[Begin]
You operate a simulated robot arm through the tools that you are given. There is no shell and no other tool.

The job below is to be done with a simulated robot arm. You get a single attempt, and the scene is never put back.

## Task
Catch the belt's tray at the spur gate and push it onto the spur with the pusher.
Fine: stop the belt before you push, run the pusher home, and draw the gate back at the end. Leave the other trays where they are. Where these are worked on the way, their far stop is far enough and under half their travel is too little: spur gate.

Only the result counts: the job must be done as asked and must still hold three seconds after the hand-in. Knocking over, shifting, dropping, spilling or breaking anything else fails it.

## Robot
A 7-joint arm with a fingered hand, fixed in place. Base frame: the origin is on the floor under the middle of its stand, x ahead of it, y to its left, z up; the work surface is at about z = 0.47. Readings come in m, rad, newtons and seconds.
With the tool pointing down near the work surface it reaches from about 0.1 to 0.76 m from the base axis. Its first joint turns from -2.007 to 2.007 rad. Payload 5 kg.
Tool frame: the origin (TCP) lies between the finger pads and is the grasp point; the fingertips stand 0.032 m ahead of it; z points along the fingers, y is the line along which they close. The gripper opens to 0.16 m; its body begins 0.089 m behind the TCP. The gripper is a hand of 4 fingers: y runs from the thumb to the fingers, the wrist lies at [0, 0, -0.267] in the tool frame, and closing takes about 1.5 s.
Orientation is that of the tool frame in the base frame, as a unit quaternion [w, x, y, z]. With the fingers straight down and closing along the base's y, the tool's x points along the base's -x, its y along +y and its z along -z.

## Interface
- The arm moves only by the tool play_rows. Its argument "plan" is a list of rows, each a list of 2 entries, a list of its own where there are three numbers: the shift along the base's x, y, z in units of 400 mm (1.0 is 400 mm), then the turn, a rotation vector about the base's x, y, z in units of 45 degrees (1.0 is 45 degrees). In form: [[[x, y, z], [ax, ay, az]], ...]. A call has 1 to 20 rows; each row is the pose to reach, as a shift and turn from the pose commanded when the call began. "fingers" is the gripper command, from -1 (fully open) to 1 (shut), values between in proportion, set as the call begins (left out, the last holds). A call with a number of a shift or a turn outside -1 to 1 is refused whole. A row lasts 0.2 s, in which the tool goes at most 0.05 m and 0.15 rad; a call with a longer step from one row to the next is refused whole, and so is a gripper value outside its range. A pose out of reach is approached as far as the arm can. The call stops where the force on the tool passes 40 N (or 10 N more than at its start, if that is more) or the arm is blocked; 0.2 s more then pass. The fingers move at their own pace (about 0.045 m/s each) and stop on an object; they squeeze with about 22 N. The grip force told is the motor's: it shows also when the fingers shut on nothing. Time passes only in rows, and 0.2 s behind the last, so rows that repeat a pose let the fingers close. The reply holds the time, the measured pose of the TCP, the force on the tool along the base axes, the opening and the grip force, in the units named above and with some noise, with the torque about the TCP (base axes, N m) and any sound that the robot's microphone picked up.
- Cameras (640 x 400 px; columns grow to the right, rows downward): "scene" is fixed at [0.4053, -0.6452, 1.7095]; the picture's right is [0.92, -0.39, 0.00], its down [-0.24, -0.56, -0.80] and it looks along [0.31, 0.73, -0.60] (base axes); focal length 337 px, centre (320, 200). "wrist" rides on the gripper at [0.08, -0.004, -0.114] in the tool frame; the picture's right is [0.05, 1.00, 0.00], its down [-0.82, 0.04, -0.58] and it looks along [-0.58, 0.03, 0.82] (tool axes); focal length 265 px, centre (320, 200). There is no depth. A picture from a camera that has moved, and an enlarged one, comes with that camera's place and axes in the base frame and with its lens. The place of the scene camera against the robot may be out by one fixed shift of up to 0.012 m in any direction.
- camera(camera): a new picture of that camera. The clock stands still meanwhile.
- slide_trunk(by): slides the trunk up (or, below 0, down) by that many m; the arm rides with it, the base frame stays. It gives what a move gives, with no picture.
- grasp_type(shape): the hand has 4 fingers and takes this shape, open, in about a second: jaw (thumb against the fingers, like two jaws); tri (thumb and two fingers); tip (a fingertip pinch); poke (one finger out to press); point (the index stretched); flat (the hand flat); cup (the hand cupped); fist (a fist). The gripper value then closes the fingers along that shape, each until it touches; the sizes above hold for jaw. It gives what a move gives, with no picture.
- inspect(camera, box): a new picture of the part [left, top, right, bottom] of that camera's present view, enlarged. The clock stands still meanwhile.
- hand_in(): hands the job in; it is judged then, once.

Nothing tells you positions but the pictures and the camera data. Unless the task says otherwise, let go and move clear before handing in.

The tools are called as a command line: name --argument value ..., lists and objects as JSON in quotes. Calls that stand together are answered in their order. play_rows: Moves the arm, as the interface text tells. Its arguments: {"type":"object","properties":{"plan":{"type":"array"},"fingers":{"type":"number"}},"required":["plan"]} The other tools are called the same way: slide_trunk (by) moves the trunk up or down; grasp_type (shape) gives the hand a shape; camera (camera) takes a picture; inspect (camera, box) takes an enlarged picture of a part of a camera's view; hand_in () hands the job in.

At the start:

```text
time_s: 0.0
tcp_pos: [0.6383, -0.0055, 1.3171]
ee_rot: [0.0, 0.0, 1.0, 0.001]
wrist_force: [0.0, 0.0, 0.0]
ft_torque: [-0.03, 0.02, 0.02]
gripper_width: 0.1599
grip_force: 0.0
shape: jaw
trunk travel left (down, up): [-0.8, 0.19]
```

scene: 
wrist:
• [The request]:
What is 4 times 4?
[End]
• [The request]:
Set down the lines above as they stand, starting with the first line and ending with the line that contains "## Interface".

• [Output below]:
You operate a simulated robot arm through the tools that you are given. There is no shell and no other tool.

The job below is to be done with a simulated robot arm. You get a single attempt, and the scene is never put back.

## Task
Catch the belt's tray at the spur gate and push it onto the spur with the pusher.
Fine: stop the belt before you push, run the pusher home, and draw the gate back at the end. Leave the other trays where they are. Where these are worked on the way, their far stop is far enough and under half their travel is too little: spur gate.

Only the result counts: the job must be done as asked and must still hold three seconds after the hand-in. Knocking over, shifting, dropping, spilling or breaking anything else fails it.

## Robot
A 7-joint arm with a fingered hand, fixed in place. Base frame: the origin is on the floor under the middle of its stand, x ahead of it, y to its left, z up; the work surface is at about z = 0.47. Readings come in m, rad, newtons and seconds.
With the tool pointing down near the work surface it reaches from about 0.1 to 0.76 m from the base axis. Its first joint turns from -2.007 to 2.007 rad. Payload 5 kg.
Tool frame: the origin (TCP) lies between the finger pads and is the grasp point; the fingertips stand 0.032 m ahead of it; z points along the fingers, y is the line along which they close. The gripper opens to 0.16 m; its body begins 0.089 m behind the TCP. The gripper is a hand of 4 fingers: y runs from the thumb to the fingers, the wrist lies at [0, 0, -0.267] in the tool frame, and closing takes about 1.5 s.
Orientation is that of the tool frame in the base frame, as a unit quaternion [w, x, y, z]. With the fingers straight down and closing along the base's y, the tool's x points along the base's -x, its y along +y and its z along -z.

## Interface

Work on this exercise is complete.